November 12, 2010
Gravity isn’t just for the physicists. The force, or at least the notion of it, actually influences how we interpret scientific data, so much so that when shown a donut chart, some people thought it might actually roll away, says Robert Kosara, a researcher at UNC Charlotte.
Kosara and his graduate student found that people interpret charts that had an unequal distribution of "weight,” or darker and lighter colors, as unstable. The donut can roll away because gravity can turn the color imbalance into movement. The question why or how we do this has no scientific answers, yet. Researchers in information visualization, InfoVis, should focus on building the theory of visualization as much as they focus on creating new systems and developing new techniques to represent data, Kosara argued while presenting the Nov. 12 Visualization Friday Forum lecture.
Data visualization is a standard practice in the scientific method. Changing numbers into pictures lets scientists use their human prowess with reading visual data to spot patterns, trends and outliers, Kosara says. But visualizing data is also becoming a popular trend in the media. It produces pretty pictures for publications and provides another way to tell a story.
Because scientists do not yet know how and why some visualizations work and some don’t, it’s hard to know which visualizations to use. Kosara illustrated this point with a bar graph and a line graph charting sex versus height. When shown the bar graph, subjects interpret that, on average, males are taller than females. When shown a line graph representing the same data, subjects argue that as one becomes more male, he or she, becomes taller.

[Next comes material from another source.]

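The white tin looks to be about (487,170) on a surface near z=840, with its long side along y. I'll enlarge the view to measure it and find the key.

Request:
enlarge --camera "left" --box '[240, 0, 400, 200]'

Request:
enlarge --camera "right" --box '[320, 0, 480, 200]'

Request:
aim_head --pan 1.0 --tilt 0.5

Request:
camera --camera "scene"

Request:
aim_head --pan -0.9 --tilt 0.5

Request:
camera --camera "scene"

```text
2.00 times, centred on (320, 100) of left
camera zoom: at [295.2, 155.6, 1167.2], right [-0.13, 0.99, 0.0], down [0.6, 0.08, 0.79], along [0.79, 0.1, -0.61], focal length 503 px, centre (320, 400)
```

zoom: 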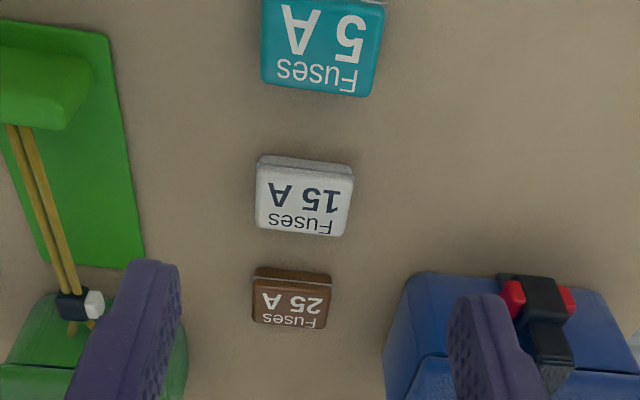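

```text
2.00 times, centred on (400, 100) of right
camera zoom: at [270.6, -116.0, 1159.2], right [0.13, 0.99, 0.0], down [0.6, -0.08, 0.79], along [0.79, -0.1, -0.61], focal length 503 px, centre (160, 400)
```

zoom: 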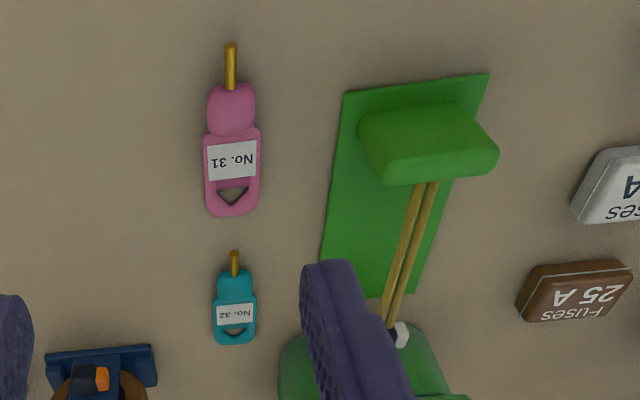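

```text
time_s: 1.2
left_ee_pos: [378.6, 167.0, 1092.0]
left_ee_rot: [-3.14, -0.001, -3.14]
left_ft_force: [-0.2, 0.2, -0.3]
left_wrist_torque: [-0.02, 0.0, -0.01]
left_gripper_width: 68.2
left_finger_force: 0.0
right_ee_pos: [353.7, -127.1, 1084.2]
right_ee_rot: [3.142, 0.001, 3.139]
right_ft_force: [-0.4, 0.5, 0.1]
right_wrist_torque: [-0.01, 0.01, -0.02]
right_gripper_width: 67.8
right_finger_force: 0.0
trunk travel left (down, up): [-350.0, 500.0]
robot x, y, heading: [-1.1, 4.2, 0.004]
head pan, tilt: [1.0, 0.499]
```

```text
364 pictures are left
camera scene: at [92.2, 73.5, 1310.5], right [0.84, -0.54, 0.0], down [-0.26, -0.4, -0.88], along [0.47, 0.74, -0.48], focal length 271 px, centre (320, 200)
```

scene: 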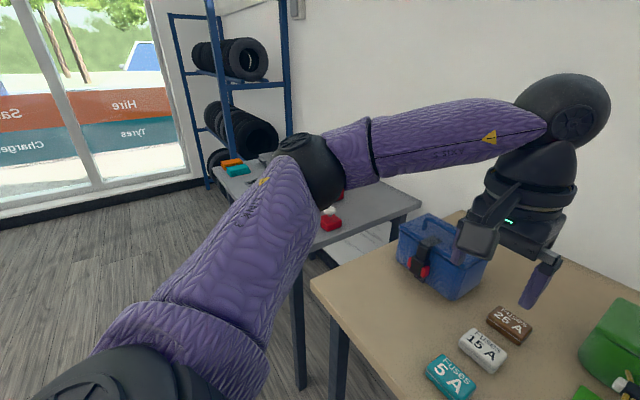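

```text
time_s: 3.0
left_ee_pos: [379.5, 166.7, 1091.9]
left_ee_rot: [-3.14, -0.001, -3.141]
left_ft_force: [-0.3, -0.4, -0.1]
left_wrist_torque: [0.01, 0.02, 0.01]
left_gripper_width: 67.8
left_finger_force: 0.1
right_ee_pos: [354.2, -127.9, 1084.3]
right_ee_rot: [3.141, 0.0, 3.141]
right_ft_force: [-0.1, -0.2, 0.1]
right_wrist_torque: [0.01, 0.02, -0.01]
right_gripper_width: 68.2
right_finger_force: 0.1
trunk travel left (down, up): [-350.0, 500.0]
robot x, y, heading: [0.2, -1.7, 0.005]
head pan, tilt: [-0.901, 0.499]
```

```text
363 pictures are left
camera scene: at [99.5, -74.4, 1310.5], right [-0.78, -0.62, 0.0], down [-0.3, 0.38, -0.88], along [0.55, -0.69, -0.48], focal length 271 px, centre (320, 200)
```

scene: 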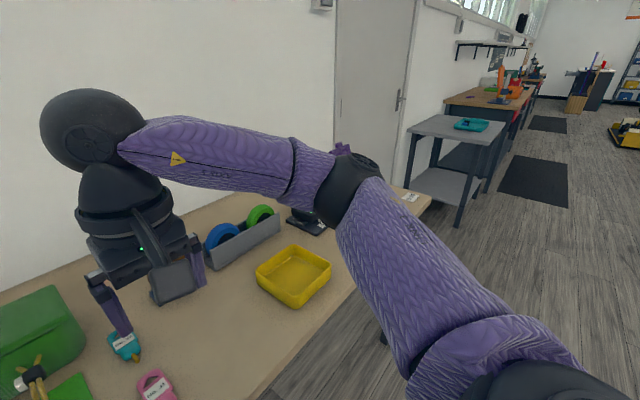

“That’s bad,” Kosara says. The subjects are attaching meaning to the representation rather than the actual data. The example is an exaggeration, but sheds light on the challenge of deciding what graph or picture best represents more complex data sets. If he can determine scientifically why men do better looking at tree graphs compared to females or how people rationalize gravity in an abstract donut chart, Kosara says, it might better transform scientific numbers into real-world stories.